**PROVIDED DATA**
==============================
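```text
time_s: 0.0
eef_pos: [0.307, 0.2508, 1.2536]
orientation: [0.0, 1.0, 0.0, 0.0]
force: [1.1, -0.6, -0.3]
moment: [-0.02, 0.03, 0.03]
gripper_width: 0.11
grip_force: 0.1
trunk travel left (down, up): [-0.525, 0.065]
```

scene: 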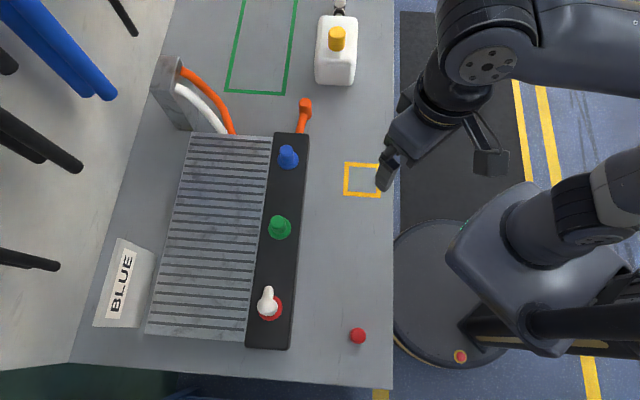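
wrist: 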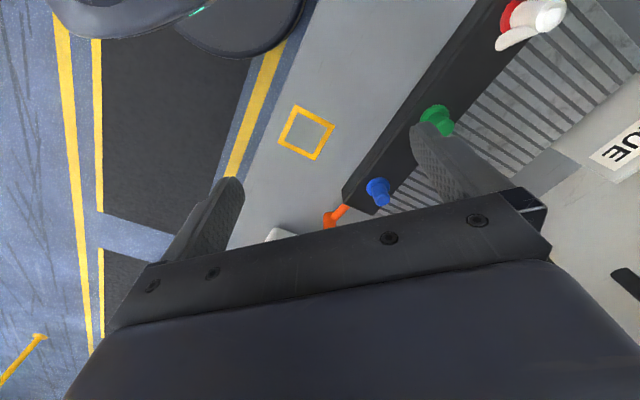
==============================
**SHORT TASK**
Set the listing down in full and exactly. Pictures within it should not appear in the copy.

**OUTPUT**
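```text
time_s: 0.0
eef_pos: [0.307, 0.2508, 1.2536]
orientation: [0.0, 1.0, 0.0, 0.0]
force: [1.1, -0.6, -0.3]
moment: [-0.02, 0.03, 0.03]
gripper_width: 0.11
grip_force: 0.1
trunk travel left (down, up): [-0.525, 0.065]
```

scene: 
wrist: 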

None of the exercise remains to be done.